_Provided text_
--------------------------------------------------
Uyuşmazlık Karayolları Trafik Zorunlu Mali Sorumluluk Sigorta Poliçesinden kaynaklandığından ve bu sigorta türü 2918 Sayılı Karayolları Trafik Kanunun 110.maddesinde düzenlendiğinden diğer bir yetki kuralı da bu yasada yer almakta olup, “Motorlu araç kazalardan dolayı hukuki sorumluluğa ilişkin davalar sigortacının merkez veya şubesinin, veya sigorta sözleşmesini yapan acentanın bulunduğu yer mahkemelerinin birinde açılabileceği gibi, kazanın vuku bulduğu yer mahkemesinde de açılabilir” hükmü ile sigortanın merkez ve şubeleri, sigorta sözleşmesini yapan acenta veya kazanın meydana geldiği yerin yetkili kabul edilmesine, Aynı hüküm ZMSS genel şartlarının C.7.maddesinde de tekrar niteliğinde yer almaktadır.
Somut olayda olduğu üzere, bir davada birden fazla genel ve özel yetkili mahkeme varsa davacı bu mahkemelerden birinde dava açma hususunda bir seçimlik hakka sahiptir. Davacı, davasını bu genel ve özel yetkili mahkemelerden hiçbirinde açmaz ve yetkisiz bir mahkemede açarsa o zaman seçme hakkı davalı tarafa geçmektedir, (aynı yönde Yargıtav …..Hukuk Dairesi’nin 23/09/2013 tarih 2013/9042 Esas 2013/12620 Karar)
--------------------------------------------------
_Available data_
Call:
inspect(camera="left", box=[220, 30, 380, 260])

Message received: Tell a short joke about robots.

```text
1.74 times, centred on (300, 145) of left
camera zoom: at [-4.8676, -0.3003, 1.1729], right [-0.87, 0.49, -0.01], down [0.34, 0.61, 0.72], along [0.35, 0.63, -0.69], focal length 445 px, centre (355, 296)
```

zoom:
--------------------------------------------------
_Tasks for this exercise_
A. Copy the part of the provided text from the words "Uyuşmazlık Karayolları Trafik" through the words "niteliğinde yer almaktadır.".
B. Continue the provided text from where it stops.

_Results for each task_
A.
Uyuşmazlık Karayolları Trafik Zorunlu Mali Sorumluluk Sigorta Poliçesinden kaynaklandığından ve bu sigorta türü 2918 Sayılı Karayolları Trafik Kanunun 110.maddesinde düzenlendiğinden diğer bir yetki kuralı da bu yasada yer almakta olup, “Motorlu araç kazalardan dolayı hukuki sorumluluğa ilişkin davalar sigortacının merkez veya şubesinin, veya sigorta sözleşmesini yapan acentanın bulunduğu yer mahkemelerinin birinde açılabileceği gibi, kazanın vuku bulduğu yer mahkemesinde de açılabilir” hükmü ile sigortanın merkez ve şubeleri, sigorta sözleşmesini yapan acenta veya kazanın meydana geldiği yerin yetkili kabul edilmesine, Aynı hüküm ZMSS genel şartlarının C.7.maddesinde de tekrar niteliğinde yer almaktadır.

B.
Davanın açılmasında dayanılan hususun, davalı sigorta şirketinin Ankara’da bölge müdürlüğünün bulunduğu anlaşılmakla, Bölge Müdürlüklerinin bulunduğu yerin yetksi yönünden de değerlendirme yapılmalıdır. Nitekim Yargıtay …..Hukuk Dairesi’nin 06/03/2003 tarih 2002/10280 Esas 2003/1968 Karar sayılı ilamında özetle; “Sigorta şirketlerinin bölge müdürlüklerinin tüzel kişiliği yoktur ve şube olarak işlem göremezler. Bu nedenle açılmış veya açılacak bir davada husumet ehliyetleri yoktur.” Aynı Daire’nin 09/10/2000 tarih 2000/6539 Esas 2000/7527 Karar sayılı ilamında ise; “Şubenin bulunduğu yerde dava açılabilmesi için, işlemin şube işleminden kaynaklanması gerekir. Trafik kazasına karışan aracın şubeye ait olduğu iddia edilmemiş ve davada genel müdürlük hasım gösterilmiş ise şubenin bulunduğu yerde dava açılamaz.” şeklinde içtihatları mevcut olup nitekim yukarıda yer verilen Yargıtay 17.Hukuk Dairesinin 23/09/2013 tarihli ilamındaki karşı oy gerekçesinde de sigorta şirketinin bölge müdürlüğünün ticaret siciline şube olarak tescilinin yapılmadığı, yasada düzenlemeye tabi tutulan şube gibi kabul edilemeyeceği görüşüne yer verilmiştir.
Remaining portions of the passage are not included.